Provided data:
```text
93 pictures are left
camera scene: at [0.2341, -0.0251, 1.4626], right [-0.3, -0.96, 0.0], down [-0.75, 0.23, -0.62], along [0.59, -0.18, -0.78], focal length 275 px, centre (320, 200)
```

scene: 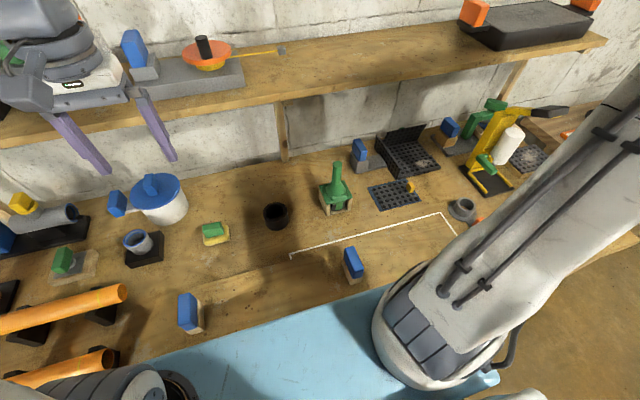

Your goal:
Omit every picture, then reproduce the rest of the listing exactly.

The output:
```text
93 pictures are left
camera scene: at [0.2341, -0.0251, 1.4626], right [-0.3, -0.96, 0.0], down [-0.75, 0.23, -0.62], along [0.59, -0.18, -0.78], focal length 275 px, centre (320, 200)
```

scene: 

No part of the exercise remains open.